I must be careful that I actually don't fall asleep while I am taking my moment, thanks to the fun of a an infant and a toddler and the sleep deprivation that they can sometimes bring. I must admit however, that with any luck, we are starting to come out of the blurry night feeding haze with my now 3 month old starting to sleep pretty much through the night. I know that all of those mothers with constant night wakers/feeders/screamers may want to gauge my eyes out right now but I think I did my fair share of sleepless nights with our first born so I think its only fair that one of my children may be more of a lover of sleep! (Now you can wait with baited breath to see that tonight my little sleeper decides to have a middle of the night meltdown because I have just jinxed myself by saying out loud how lucky I am this time round!)

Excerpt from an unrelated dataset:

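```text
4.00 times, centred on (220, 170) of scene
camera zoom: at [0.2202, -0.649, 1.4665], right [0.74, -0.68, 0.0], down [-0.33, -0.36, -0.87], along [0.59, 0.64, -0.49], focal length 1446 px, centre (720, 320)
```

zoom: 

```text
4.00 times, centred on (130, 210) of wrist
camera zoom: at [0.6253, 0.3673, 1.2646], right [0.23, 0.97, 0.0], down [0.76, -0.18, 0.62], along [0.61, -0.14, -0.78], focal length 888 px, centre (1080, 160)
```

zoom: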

So now to take a deep breath and ask myself how I feel in my body? Well, the thing I love most about breast feeding is that I can eat anything and not put on too much weight, which is awesome! So, while I eat cream buns and full fat yoghurt, my baby sucks most it out of me and is my little chubba bubba! (Hubby and I are not used to having a baby that actually has fat rolls!) Having said that though, I am feeling that I do need to get back into some sort of exercise. I started at the local gym after my eldest son was born and was really getting into it! Ihave been meaning to get back into the swing of things this time around but things just keep getting in the way! I MUST start back in the New Year!
As for my mind, it's pretty good at the moment (touch wood!). As my family and friends would know that sometimes it all gets a bit much for me and I have my meltdowns where I am totally useless for a period of time. I HATE my anxiety and depression issues but luckily for me, that same family and friends are very supportive and are always there when I need them most!
Moving on to my day job of 'stay at home mum': I am mostly enjoying it and have little intention of going back to my nursing/midwifery for a very long time. Somedays I do feel a bit like Diver Dan from 'Seachange' when he is on his little boat going around and around in circles asking 'Dear God, help me! I'm drowning!' but after a while you figure out how to steer your boat in a straight line for a while before you the next round of big waves hit!
As for the creative part of my life - as my Mum pointed out the other day, I am a doer! I hardly talk about what I am up to, I just go ahead and do it and you all find out about it later when I put photos up on facebook, instagram or here on the blog! I am also loving just getting in and having a go at new projects that I would never have had a go at before, such as this whole #reverb12 thing!
And finally in my heart - well it's pretty full! I am surrounded by my loving family and an awesome group of friends who I can call on whenever my heart is hurting! But most of all I am living in a testosterone infused household with my three men and although they are loud and their gas smells, they do give me the best smiles and the best cuddles a girl could ask for!
So how is your mind,body and soul holding up as we near the end of 2012?